Prof. Dr. Hilde (Hildegard) Zaloscer (Zaloszer) (15 June 1903 – 20 December 1999) was an art historian, Egyptologist, Coptologist, essayist, novelist and a prominent expert of Coptic history and art.

Zaloscer was born in Tuzla, Bosnia Herzegovina (then Austria-Hungary), the eldest daughter of the affluent Jewish lawyer and state-official Dr. Jacob and his wife Bertha (née Kallach). Since her father was a state official and a known Austrian monarchist, the family had to flee to Vienna when the Austrian monarchy collapsed, at the end of the First World War (1918). Her family settled in Vienna, where she finished her secondary education and studied art history and prehistory at the Vienna University (Ph.D. 1926, her dissertation being „Die frühmittelalterliche Dreistreifenornamentik der Mittelmeerrandgebiete mit besonderer Berücksichtigung der Denkmäler am Balkan“).

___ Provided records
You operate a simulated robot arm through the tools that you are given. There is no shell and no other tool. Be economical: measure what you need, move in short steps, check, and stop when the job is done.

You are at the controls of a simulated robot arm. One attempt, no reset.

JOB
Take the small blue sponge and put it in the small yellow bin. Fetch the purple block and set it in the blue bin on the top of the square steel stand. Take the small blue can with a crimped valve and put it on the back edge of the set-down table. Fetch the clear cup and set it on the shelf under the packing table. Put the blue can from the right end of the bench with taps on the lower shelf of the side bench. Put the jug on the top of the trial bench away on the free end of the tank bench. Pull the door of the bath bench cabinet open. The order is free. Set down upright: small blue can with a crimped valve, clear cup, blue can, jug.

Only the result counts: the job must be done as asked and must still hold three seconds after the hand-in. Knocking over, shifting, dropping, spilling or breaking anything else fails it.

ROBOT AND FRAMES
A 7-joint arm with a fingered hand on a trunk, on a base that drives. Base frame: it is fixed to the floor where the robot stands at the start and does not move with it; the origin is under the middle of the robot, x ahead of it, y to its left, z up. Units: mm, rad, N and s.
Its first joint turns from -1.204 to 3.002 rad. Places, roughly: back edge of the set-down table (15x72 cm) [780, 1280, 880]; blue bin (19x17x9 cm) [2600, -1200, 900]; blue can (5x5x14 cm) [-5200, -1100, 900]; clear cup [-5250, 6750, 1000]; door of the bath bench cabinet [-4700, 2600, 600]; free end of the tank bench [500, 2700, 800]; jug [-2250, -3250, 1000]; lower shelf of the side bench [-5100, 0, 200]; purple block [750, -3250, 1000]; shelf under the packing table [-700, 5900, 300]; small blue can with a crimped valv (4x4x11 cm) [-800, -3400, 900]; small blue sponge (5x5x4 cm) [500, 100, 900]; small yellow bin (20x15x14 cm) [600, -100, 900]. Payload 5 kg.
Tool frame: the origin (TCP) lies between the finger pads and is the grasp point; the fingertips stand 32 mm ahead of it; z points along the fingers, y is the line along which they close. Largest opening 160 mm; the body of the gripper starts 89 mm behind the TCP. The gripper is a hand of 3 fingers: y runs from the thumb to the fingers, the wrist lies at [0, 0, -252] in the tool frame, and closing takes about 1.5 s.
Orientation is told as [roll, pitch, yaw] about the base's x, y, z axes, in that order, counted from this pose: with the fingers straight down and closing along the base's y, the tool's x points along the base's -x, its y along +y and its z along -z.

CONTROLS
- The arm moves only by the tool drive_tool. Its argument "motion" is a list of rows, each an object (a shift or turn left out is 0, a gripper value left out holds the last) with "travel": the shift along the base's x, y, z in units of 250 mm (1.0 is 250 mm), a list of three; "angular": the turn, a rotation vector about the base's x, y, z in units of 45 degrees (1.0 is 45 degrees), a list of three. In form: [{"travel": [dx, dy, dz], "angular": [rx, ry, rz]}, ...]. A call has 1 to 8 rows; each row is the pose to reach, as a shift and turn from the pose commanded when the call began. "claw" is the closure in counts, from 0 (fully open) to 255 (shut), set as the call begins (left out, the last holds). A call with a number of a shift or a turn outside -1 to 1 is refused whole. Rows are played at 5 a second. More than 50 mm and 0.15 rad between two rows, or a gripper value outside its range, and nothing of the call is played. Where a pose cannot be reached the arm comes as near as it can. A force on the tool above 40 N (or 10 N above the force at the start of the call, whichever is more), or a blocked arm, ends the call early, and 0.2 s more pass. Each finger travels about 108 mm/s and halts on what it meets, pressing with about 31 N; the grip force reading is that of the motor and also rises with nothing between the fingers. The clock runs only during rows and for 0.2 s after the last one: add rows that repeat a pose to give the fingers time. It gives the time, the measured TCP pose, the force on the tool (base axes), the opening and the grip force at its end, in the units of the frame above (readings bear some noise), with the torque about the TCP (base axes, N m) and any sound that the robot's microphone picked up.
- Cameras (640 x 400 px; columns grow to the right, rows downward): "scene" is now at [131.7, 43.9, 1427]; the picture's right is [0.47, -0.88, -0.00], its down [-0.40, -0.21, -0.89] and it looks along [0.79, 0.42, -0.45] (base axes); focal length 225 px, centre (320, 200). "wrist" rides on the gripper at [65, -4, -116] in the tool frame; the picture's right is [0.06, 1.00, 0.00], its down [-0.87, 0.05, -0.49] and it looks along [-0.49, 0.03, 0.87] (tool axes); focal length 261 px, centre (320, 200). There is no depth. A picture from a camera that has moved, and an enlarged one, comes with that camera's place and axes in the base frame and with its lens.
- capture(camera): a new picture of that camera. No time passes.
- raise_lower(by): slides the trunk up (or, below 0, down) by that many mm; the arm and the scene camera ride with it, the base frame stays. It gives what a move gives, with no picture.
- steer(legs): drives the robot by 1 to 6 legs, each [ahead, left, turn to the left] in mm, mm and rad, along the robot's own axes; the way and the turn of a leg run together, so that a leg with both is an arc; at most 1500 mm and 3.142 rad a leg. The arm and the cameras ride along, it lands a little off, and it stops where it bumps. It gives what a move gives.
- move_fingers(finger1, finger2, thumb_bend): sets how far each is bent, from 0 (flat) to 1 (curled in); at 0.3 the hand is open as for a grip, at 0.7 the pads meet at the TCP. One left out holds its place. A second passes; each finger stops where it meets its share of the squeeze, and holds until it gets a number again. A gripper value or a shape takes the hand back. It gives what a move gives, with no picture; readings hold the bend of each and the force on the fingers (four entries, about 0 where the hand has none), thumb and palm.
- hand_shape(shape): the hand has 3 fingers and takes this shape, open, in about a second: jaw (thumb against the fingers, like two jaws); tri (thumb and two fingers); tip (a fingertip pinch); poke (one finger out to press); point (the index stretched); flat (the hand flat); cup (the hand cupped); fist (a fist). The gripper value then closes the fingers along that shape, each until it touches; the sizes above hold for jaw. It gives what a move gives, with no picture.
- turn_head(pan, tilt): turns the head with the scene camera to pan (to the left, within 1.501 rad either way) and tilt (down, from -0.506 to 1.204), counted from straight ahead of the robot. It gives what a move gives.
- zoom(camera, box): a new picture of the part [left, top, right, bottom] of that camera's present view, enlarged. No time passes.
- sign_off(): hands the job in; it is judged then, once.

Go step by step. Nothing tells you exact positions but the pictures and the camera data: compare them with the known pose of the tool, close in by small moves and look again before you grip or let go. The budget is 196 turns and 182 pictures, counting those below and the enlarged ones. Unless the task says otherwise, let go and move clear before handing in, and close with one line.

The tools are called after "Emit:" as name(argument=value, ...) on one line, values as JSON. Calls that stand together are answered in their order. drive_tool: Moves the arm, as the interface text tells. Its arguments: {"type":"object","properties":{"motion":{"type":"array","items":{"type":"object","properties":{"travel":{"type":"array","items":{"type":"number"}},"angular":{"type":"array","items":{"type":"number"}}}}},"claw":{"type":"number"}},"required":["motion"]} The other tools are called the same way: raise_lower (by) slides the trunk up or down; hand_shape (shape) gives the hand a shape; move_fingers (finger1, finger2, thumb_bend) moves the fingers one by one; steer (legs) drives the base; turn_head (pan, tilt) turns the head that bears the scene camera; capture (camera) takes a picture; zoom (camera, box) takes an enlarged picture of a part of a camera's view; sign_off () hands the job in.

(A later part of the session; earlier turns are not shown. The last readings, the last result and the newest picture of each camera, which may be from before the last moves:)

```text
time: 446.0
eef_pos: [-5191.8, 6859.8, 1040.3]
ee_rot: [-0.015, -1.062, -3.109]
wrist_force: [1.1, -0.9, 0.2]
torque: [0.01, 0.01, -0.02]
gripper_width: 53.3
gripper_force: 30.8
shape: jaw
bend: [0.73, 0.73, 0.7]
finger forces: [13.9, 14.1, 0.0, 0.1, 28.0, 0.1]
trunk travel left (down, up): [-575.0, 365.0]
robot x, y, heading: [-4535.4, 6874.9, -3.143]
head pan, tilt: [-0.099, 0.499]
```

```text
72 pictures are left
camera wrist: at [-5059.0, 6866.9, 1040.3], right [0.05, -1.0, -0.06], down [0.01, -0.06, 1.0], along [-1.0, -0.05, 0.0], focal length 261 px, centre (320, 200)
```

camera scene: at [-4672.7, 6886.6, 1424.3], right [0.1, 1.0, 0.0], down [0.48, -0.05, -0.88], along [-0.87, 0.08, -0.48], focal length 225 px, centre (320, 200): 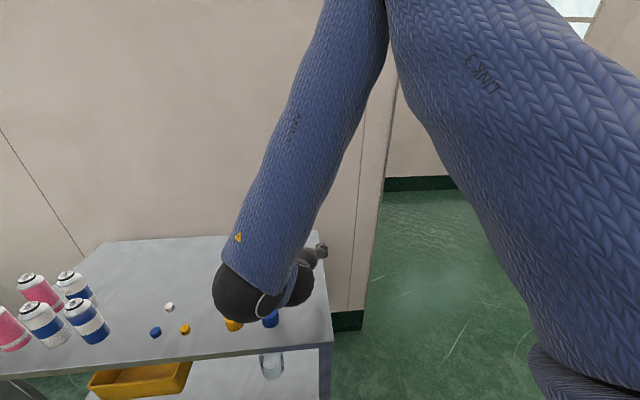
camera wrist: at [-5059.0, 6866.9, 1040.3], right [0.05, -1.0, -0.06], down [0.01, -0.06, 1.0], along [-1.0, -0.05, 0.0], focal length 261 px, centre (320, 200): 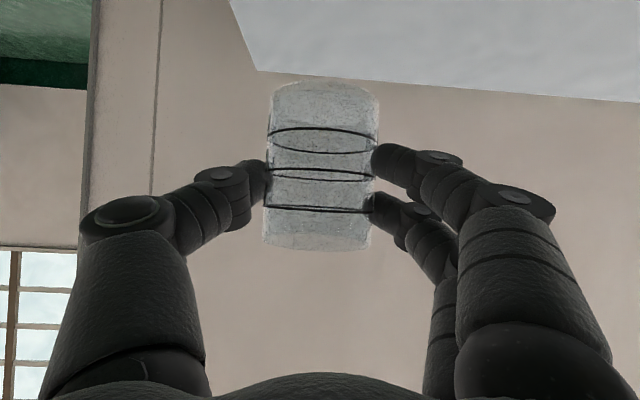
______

From 1927 to 1936, Zaloscer was the editor of the art magazine Belvedere, and corresponded with Thomas Mann. Due to the rise of anti-Semitism in Vienna she emigrated to Egypt in 1936.

Between 1946 and 1968, Zaloscer was a professor of art history at the University of Alexandria where she became a prominent and world-renowned expert on Coptic art.

After the Six Day War (1967), she was expelled from Egypt since she was Jewish. She lived temporarily in Vienna from 1968 to 1970 and, in the following two years, Zaloscer was a professor at the Carleton University in Ottawa, Ontario, Canada, before returning to Vienna.